The New England Region Champion Little League team from Barrington, R.I., rides in the Little League Grand Slam Parade in downtown Williamsport, Pa., on Wednesday, Aug. 14, 2019. The Little League World Series baseball tournament, featuring 16 teams from around the world, starts on August 15, 2019 in South Williamsport, Pa. (AP Photo/Gene J. Puskar)

Sign stealing is as old as baseball itself. It’s a wily act of espionage, generally tolerated as part of baseball’s famous “unwritten rules.”

But in Little League baseball, the practice is, in fact, part of the rule book. It’s strictly illegal.

Now a manager of a team that came up just short of reaching the nationally televised Little League World Series is accusing a rival team of violating those rules.

Pat Dutton, who coaches the New Hampshire champion Goffstown Little League, said players from Rhode Island’s Barrington Little League stole signs during the New England regional final last Saturday.
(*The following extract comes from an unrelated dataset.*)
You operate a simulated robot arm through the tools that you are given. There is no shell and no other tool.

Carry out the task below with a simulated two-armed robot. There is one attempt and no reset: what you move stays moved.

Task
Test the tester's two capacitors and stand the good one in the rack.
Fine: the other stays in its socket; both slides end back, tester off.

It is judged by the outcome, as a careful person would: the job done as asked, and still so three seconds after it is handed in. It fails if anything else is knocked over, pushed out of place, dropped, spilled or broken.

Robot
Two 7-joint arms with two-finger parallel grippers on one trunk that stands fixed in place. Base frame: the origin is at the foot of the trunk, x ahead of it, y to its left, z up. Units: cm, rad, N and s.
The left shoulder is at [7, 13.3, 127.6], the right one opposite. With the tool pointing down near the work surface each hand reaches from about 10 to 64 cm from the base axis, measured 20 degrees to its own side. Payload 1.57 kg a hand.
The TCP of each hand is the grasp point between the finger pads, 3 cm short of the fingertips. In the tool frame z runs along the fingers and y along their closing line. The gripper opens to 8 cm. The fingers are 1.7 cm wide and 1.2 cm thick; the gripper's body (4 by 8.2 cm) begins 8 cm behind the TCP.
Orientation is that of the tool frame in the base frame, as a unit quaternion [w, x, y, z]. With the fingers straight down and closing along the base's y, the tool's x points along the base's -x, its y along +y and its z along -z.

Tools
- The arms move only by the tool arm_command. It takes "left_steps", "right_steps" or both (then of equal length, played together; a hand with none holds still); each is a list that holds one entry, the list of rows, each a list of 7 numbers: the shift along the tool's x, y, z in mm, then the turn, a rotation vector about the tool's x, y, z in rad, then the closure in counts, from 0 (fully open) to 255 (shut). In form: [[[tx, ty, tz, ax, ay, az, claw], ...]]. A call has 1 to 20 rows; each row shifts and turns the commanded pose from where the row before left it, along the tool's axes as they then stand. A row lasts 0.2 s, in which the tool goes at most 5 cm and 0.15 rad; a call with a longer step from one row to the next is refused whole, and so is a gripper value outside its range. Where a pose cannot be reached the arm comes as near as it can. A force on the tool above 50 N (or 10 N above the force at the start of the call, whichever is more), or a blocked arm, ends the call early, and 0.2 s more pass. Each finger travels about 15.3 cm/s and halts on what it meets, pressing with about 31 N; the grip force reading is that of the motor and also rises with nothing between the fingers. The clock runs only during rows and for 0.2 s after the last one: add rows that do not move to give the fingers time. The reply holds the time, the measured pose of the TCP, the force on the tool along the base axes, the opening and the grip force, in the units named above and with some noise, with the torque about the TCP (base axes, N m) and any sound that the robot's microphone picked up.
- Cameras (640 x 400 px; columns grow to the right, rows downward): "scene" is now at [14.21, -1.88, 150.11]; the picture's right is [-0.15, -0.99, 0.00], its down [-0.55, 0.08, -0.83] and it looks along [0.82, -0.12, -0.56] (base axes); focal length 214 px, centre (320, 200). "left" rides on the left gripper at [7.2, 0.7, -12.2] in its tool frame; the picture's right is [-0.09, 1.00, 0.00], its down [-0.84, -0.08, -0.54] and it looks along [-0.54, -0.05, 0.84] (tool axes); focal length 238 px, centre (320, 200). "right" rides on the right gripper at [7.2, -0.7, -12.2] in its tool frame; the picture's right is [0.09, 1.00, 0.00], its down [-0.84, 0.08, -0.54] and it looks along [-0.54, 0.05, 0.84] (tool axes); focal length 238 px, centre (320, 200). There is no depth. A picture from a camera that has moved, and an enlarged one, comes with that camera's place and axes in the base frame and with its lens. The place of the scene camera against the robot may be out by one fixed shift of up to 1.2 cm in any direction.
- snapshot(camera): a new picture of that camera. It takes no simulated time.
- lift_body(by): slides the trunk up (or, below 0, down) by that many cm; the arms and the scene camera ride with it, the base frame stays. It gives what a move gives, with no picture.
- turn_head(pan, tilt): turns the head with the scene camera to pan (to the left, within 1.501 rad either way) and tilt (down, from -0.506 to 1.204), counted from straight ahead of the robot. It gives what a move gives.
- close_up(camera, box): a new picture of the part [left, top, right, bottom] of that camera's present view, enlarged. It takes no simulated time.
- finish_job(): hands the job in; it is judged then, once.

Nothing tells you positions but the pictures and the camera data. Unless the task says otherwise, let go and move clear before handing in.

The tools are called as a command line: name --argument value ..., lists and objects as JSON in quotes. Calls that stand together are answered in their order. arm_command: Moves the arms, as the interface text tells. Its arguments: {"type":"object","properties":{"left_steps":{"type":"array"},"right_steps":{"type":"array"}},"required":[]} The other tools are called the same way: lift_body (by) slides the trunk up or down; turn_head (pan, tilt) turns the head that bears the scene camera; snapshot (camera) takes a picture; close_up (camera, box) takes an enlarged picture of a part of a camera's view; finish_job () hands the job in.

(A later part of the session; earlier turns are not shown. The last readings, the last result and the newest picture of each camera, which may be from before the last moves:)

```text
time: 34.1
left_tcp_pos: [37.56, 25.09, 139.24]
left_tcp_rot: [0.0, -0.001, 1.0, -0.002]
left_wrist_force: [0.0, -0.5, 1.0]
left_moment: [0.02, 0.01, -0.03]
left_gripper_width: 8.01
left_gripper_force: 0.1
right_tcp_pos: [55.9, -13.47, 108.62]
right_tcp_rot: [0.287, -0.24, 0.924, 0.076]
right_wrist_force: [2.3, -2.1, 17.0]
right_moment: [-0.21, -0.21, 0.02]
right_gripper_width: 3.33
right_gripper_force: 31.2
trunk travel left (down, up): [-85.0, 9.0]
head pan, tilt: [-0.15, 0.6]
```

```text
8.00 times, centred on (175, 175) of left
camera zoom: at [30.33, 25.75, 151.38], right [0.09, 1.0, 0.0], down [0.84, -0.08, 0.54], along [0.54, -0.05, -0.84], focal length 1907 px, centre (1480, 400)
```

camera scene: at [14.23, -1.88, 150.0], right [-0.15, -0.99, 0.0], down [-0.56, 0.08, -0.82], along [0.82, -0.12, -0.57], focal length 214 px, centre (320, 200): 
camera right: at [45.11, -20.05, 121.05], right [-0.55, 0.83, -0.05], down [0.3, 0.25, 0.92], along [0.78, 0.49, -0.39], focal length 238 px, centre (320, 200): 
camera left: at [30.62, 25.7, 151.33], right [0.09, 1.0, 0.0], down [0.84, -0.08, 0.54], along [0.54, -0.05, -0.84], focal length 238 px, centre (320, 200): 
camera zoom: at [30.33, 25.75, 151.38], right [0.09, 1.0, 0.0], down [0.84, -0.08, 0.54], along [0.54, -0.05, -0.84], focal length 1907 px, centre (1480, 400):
He called the alleged reconnaissance “unsportsmanlike,” “dishonorable” and “disgusting” in an article published this week in the New Hampshire Union Leader.

Barrington Little League denied the accusations and said they were “unfortunate” and that the article’s premise was “false.”

“We hold our coaches, players and teams to the highest standards, and do not coach or condone unsportsmanlike behavior of any kind,” the Rhode Island group said in a statement (via Boston.com).

Little League International did not immediately respond to a request for comment.

Dutton alleged that Rhode Island players on the base paths were peeking in at the catcher’s signs and relaying them to hitters before pitches.

The home plate umpire did once stop play to warn the Rhode Island coaches that such a violation would lead to ejections for the offending players as well as the manager.

“You can see (runners on second base) leaning in, looking in and they’re doing hand gestures to their kid (at the plate) indicating what kind of pitch it is and where it’s located,” Dutton told the Union Leader. “You can do that in big league ball, but in Little League it’s unsportsmanlike, it’s dishonorable and it’s disgusting. They did it the whole tournament and got away with it, and now that’s what’s representing New England in the Little League World Series. It’s just a bad look.”

Sign stealing is an age-old tradition and loosely accepted at most levels of competitive baseball. Runners on second base commonly peer in at a catcher’s signs to tip off hitters as to what pitch is coming next. Coaches and fielders study opponents to decipher whether a base runner is stealing or a batter is bunting.

But even Major League Baseball officials have tried to force teams to cut back on the practice. Commissioner Rob Manfred circulated a five-page memo ahead of spring training to emphasize the league’s existing sign-stealing rules and outline new ones governing the use of technology and replay systems.

Team replay assistants, who help notify managers when to challenge a call on the field, are monitored by a security expert to prevent them from misusing game tape to search for an opponent’s signs.

Paranoid coaches over the years, though, have devised intricate systems to relay signals all over the diamond. Even without runners on base, catchers will use an entire series of signs to call a pitch. Managers and base coaches have dozens of dummy signs to fool defenses. Baseball has even developed the “wipe off” sign, where a coach can call for a specific play, then cancel it just to throw an opponent off the scent.

Dutton said he suspected Barrington of stealing signs during a regional semifinal, which New Hampshire won, 2-1.

But Rhode Island defeated Connecticut in the losers’ bracket to force a rematch with New Hampshire in the title game.

In that matchup, Rhode Island jumped out to a 5-2 lead after a four-run rally in the fourth inning (Little League games are played to six innings) and hung on for a 6-4 win to represent the region in the Little League World Series, which begins this week.

The New England champion will face Southeast region champion South Riding, Virginia, on Thursday.

“It’s just frustrating to see teams and kids having to go about it that way when clearly they were playing better than we were,” Dutton said. “They didn’t have to do that. That’s something these kids don’t learn on their own. That’s something that they’re taught. They’re coached to do that.

“Obviously, the team condones it, they coach it, and, personally, that’s something that I’m completely against. Little League is supposedly against it, but you wouldn’t know it this week.”